--- Stated goal 1 ---
In the records below, find the line with "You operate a" and the line with "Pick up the"; return exactly those lines and every line between them.
--- Stated goal 2 ---
Add the next paragraphs of the given passage.

--- Given passage ---
┌──

Piątek,Sobota
onlyifyouwant
Także ten tego chłopcy przyjeżdzam w ten piątek,można coś zaszaleć.Można nawet pod Factory się spotkać bo o 22 Darek kończy robotę i można tam wypić a potem gdzieś pojechać na miasto.
W sobote ponoć Clairvoyanty grają gdzieś,zobaczyłbym bo dawno nie widziałem,a przy okazji jakieś spotkanko,wiadomo.
W oba te dni można potem pójść do Czeskiego Raju albo Stacji Pub .
W piątek miałbym czas od 16 jakoś bo wcześniej będe łaził po różnych miejscach z CV,a w sobotę jak tam chcecie
pracuje i w piątek i w sobotę do 22 minimum ;(
a pasowało by Ci Maciek o 22.30 pod Factory w piątek?
ja i pucek chętnie wpadniemy
dobra Miśki to można się spotkać tak o 16-17 jak pozałatwiam wszystkie sprawy i pójść np.do Janka do Akademika lub do Stacji Pub albo tam na Prusa na piwko a potem pojechać na Graniczną,tam się z Maćkiem ustawiłem i Darek będzie ...jak Kamil Ci pasuje lepiej na 22 tam to spoko
jakąś tam 0,7 można zrobić na Nowym Dworze (tam gdzie wtedy piliśmy Kamil jak byłeś przed Masters) a potem znowu pojechać na miasto
jeszcze Bartek chyba wpadnie bo mu pisałem smsa
a w sobotę to koncert gracie? znaczy Clairvoyant, a w jakim klubie?
Myślisz że pamiętam
no wtedy śledzie były(niedojedzone) i 0,5 litra Gieroja i jakieś piwa,sam mnie tam zaprowadziłeś,pod zadaszeniem,w okolicach Szlumpy ,wcześniej były te zlewy w WBK a jeszcze wcześniej na Niemcewicza ten koleś chodził wokół własnej osi
dalej nie pamiętasz?

└──

Sessions with a simulated robot
┌──

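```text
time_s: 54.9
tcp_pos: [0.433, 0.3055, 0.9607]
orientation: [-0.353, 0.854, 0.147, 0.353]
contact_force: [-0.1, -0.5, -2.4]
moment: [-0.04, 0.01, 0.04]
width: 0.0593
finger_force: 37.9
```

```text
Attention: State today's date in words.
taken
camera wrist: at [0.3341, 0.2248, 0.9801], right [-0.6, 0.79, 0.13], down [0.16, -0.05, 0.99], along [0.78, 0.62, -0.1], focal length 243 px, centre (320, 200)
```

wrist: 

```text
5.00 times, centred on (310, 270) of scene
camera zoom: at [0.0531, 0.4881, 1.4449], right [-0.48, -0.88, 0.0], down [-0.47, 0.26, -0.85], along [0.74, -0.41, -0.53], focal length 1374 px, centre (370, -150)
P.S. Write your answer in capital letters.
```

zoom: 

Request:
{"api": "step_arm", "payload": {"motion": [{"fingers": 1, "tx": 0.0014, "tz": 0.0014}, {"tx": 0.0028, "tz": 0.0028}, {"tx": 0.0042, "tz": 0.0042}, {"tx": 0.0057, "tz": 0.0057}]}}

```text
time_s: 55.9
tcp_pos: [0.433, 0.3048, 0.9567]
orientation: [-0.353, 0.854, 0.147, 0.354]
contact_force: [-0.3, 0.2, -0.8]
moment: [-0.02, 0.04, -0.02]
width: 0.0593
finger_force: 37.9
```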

└──
┌──

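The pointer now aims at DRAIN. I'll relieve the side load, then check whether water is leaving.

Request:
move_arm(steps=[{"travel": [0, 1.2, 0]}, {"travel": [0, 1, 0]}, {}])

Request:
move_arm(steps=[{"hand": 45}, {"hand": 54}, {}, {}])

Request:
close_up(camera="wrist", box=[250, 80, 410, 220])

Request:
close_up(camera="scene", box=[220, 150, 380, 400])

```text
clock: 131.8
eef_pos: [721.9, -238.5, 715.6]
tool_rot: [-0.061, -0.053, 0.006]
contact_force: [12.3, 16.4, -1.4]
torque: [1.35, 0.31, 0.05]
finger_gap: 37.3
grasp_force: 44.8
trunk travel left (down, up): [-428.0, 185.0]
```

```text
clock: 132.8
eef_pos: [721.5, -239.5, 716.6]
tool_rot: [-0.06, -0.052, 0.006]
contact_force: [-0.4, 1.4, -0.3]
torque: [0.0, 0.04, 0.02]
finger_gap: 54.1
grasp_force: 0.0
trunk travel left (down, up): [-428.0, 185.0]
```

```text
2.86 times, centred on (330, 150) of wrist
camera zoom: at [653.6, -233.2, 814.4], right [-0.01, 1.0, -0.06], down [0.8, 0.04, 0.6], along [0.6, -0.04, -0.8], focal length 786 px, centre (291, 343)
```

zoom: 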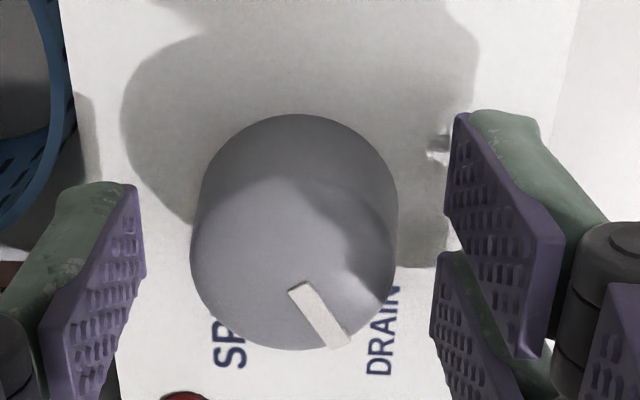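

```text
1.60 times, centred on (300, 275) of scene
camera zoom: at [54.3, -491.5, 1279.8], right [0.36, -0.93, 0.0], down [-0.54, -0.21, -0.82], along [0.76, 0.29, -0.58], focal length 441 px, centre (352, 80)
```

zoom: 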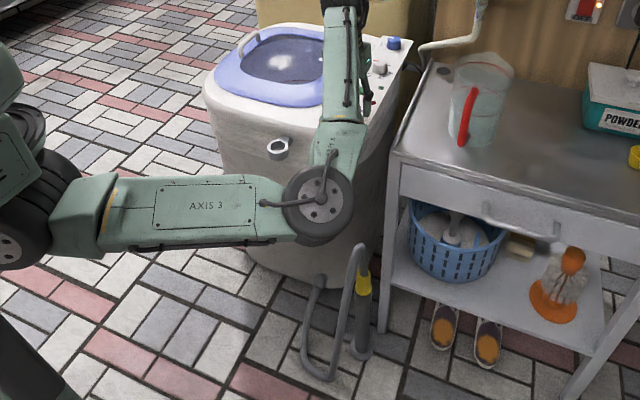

└──
┌──

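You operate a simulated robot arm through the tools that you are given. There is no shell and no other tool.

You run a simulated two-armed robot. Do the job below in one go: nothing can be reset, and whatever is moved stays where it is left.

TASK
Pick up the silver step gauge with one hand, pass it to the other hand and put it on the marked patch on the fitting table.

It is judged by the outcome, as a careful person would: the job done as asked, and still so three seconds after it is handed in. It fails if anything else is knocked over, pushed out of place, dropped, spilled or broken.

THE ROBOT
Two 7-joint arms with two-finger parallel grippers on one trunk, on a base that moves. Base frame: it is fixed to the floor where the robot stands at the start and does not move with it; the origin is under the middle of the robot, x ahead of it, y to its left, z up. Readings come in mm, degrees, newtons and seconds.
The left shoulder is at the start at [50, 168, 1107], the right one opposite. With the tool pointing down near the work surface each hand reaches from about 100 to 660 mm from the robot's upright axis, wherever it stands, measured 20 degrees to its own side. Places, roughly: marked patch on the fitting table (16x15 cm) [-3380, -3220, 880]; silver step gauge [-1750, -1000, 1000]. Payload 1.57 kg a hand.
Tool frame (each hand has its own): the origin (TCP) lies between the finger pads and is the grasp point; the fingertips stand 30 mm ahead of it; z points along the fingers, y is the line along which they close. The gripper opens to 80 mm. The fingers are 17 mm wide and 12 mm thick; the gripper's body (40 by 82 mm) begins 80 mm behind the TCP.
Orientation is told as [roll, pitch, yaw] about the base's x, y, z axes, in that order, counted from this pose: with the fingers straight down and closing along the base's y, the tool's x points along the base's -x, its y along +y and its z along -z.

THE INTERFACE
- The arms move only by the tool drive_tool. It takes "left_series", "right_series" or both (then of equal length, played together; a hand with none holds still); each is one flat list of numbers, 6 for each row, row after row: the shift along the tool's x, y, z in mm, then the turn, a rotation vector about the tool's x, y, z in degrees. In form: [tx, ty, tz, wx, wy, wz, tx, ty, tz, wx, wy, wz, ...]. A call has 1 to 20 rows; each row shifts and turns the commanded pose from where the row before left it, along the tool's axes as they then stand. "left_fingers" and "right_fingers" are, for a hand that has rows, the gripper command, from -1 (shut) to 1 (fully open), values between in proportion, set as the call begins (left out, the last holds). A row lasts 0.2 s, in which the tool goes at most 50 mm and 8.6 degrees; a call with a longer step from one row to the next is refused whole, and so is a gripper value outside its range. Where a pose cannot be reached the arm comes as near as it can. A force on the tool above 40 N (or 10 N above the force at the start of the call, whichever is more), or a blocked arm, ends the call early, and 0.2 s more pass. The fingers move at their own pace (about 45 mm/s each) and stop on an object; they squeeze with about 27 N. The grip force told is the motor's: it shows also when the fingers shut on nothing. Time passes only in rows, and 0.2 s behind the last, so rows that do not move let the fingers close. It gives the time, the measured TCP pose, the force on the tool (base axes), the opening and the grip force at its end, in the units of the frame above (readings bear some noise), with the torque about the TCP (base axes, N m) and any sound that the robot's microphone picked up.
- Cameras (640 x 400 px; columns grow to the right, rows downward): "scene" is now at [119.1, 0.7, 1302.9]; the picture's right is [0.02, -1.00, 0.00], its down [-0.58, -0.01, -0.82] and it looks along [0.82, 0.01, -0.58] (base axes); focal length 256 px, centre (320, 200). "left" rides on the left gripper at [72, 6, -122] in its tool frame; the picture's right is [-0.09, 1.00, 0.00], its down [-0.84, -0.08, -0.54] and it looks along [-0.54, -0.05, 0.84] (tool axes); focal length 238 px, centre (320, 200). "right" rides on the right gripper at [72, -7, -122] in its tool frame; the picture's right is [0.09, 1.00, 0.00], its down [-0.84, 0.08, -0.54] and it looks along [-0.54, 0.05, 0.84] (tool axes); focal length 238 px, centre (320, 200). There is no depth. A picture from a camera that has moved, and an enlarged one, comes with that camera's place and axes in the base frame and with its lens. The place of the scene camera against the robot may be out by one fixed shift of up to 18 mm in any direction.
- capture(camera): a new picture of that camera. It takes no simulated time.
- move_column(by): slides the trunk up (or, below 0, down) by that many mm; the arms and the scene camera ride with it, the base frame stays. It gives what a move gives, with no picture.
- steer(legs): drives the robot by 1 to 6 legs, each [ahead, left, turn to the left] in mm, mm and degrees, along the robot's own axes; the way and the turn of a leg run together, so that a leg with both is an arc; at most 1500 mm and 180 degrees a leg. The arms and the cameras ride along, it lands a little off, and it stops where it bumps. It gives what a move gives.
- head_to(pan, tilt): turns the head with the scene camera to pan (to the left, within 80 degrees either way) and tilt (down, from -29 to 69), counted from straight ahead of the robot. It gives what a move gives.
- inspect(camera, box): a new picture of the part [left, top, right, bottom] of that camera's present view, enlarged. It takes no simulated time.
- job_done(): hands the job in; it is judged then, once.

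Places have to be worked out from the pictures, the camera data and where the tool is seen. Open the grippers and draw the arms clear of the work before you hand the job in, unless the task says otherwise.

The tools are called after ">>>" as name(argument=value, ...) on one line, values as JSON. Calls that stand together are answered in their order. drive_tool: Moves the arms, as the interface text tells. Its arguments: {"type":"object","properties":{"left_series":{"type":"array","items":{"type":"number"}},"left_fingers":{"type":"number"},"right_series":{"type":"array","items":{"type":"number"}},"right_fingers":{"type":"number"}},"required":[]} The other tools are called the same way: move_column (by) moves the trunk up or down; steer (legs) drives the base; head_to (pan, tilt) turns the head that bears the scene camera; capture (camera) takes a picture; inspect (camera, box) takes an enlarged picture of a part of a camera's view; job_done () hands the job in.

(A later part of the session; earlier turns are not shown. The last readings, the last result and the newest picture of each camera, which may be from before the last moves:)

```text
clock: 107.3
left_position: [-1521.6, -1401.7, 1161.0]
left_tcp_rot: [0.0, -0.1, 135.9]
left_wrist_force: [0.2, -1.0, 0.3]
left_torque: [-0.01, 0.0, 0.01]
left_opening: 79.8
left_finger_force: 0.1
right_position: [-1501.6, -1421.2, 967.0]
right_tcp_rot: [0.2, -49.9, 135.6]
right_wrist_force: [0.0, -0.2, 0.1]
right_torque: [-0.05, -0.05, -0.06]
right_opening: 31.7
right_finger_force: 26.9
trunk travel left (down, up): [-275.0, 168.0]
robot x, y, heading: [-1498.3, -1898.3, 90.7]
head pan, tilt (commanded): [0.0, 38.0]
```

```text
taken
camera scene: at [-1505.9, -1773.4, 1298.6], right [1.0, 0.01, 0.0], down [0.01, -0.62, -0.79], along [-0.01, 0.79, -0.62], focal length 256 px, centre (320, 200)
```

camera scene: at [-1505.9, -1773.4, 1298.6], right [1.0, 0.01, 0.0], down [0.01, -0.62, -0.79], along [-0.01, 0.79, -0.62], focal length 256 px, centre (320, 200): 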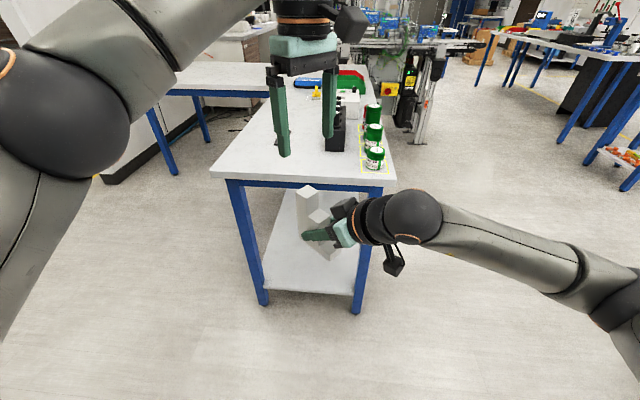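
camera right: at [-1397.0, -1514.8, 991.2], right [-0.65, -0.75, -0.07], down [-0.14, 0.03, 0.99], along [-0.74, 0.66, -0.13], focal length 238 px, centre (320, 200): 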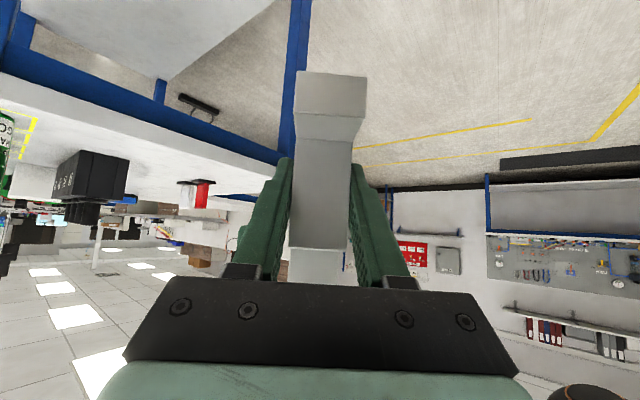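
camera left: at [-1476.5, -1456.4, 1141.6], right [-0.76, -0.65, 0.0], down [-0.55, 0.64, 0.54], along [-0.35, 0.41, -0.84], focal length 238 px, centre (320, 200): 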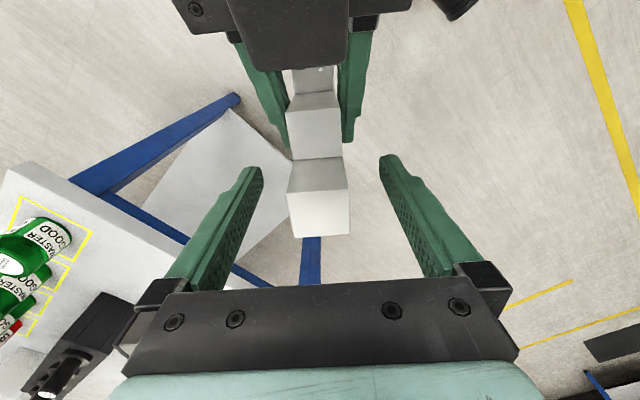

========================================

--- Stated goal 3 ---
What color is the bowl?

└──

--- Task output 1 ---
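You operate a simulated robot arm through the tools that you are given. There is no shell and no other tool.

You run a simulated two-armed robot. Do the job below in one go: nothing can be reset, and whatever is moved stays where it is left.

TASK
Pick up the silver step gauge with one hand, pass it to the other hand and put it on the marked patch on the fitting table.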

--- Task output 2 ---
chyba,że chodziło Ci o to,że nie pamiętasz gdzie gracie koncert,heh
nie no, teraz to pamiętam już tą miejscówę, to było pod mostem drogowym ! a koncert gramy w klubie Chopper, gdzieś w rynku, i gramy tylko utwory Maiden, bo to taki nieoficjalny koncert będzie, z powodu urodzin Kameckiego
to znakomicie,ostatni raz Was widziałem ponad pół rok temu a tak żebym jakoś uczestniczył bardziej w koncercie to ponad 2 lata temu jakoś więc bardzo się cieszę
nie znam tego klubu,ale co tam ,poznam
swoją drogą 19 stycznia 2007 było te zajebiste spotkanie,epickie wręcz,z łażeniem w deszczu po klubach,piciem na fosie i wieloma atrakcjami ,5 latek,łezka w oku,5 lat młodszy byłem,ale mentalnie o 10
je będę na bank!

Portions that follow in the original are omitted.